Keep your spirits up

Flyering can easily get dispiriting if you’re not getting a positive response. As your enthusiasm drains, varying your situation is a great way to refresh your mood. Change direction or move to a new spot; switch up your pitch; even just switching which hand you hold your flyers in can help.

If you’re feeling tense, take notice of your body. Are you frowning? Are your shoulders raised? Are your arms stiff? Take a brief breather, force yourself to relax those muscles.

When things go wrong, you can get trapped inside your head. Take a breather and turn your attention to the world around you. Check out a street performer; watch someone else flyering and see how they do it; enjoy the sights of this beautiful city. If you can’t help but dwell on a mistake, remember that each person you interact with is coming at your situation completely fresh — they don’t know you haven’t been having a good day, or that you just stumbled over your words.

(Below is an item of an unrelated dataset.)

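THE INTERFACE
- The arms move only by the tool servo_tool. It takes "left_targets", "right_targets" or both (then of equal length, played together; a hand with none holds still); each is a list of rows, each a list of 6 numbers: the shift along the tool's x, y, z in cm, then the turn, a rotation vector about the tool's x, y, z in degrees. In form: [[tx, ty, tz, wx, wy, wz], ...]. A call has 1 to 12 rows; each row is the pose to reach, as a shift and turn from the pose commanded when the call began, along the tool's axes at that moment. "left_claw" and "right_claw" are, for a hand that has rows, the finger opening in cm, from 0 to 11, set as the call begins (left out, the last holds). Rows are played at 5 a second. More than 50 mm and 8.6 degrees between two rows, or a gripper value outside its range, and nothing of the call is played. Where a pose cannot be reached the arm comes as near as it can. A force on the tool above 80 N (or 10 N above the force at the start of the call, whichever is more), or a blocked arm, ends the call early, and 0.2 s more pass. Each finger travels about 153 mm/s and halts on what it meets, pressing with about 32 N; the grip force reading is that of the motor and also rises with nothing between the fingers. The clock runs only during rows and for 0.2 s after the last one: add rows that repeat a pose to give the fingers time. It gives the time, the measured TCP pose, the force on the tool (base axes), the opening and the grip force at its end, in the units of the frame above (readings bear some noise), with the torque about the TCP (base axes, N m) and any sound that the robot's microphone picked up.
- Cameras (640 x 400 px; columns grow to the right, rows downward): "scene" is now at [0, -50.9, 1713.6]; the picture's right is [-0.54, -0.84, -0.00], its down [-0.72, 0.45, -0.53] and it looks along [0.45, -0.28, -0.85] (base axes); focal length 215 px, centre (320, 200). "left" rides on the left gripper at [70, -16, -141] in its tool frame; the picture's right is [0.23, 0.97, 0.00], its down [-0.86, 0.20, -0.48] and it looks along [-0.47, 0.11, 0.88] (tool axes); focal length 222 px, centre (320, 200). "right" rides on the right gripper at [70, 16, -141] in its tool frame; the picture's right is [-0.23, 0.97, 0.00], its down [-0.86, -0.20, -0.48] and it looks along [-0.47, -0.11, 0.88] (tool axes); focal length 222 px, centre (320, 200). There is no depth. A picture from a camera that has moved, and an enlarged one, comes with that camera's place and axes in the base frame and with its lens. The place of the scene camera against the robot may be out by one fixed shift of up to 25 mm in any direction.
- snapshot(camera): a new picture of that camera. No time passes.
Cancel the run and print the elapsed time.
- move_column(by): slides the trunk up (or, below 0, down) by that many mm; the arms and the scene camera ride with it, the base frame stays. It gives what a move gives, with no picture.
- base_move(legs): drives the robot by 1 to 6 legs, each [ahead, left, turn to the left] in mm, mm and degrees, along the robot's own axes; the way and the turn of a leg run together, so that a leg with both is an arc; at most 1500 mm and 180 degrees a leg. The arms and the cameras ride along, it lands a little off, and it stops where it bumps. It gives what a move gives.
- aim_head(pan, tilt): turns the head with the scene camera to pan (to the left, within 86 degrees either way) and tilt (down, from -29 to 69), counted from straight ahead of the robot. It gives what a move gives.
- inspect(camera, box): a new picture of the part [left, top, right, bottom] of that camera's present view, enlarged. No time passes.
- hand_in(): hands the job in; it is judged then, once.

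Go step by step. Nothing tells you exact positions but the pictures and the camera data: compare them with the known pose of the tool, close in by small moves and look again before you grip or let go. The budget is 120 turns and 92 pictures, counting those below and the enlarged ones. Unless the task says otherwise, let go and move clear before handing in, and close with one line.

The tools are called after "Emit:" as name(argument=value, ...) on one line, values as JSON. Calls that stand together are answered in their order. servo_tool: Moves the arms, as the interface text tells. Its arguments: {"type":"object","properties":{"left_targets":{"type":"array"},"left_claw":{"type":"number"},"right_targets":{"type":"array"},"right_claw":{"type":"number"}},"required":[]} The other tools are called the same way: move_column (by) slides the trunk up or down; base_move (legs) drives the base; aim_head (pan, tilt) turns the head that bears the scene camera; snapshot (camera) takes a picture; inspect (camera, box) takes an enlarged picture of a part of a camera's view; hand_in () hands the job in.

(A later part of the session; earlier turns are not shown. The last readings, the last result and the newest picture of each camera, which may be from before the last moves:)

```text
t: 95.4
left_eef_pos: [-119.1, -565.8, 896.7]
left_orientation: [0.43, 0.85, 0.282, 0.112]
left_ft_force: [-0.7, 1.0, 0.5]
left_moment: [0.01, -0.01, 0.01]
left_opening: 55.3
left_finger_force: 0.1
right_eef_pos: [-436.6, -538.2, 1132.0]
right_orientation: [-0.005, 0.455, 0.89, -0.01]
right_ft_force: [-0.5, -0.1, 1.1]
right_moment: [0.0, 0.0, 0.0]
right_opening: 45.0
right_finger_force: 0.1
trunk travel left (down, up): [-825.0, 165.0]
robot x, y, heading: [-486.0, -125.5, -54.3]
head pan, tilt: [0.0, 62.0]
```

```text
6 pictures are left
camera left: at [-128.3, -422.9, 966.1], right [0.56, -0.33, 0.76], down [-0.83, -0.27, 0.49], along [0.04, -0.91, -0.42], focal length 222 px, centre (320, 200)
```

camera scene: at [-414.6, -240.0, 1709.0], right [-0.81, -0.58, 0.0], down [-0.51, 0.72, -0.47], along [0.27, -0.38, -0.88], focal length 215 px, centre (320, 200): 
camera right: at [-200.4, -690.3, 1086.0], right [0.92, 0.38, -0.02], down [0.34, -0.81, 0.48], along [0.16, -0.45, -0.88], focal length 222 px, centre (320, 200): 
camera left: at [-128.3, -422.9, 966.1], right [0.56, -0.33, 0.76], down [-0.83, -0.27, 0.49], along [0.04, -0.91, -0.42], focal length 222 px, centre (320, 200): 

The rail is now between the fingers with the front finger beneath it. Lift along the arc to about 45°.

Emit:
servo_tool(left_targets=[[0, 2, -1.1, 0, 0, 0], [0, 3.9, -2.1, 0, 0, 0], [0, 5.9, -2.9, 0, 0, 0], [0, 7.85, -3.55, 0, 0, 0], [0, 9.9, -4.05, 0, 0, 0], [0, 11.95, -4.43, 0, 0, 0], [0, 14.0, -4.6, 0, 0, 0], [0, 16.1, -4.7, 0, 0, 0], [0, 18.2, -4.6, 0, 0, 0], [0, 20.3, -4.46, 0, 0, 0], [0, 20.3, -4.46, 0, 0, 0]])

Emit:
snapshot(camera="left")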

Finally, if nothing else works, take a proper break. Give yourself fifteen minutes to leave the area, sit down, get a drink. Staying well-fed and hydrated is also super important throughout your Fringe experience, but especially while flyering — it’s hard work!

Conclusion

Many people find flyering boring, tiring and intimidating; while learning to flyer more effectively helps with this a little, ultimately it’s always means to an end. Treating it as a practice that I can improve, taking pride in my achievements and enjoyment in the process, isn’t just useful for getting bigger audiences — it also helps me stay motivated and enjoy my Fringe more. And in the end, what’s the point if we’re not having a good time?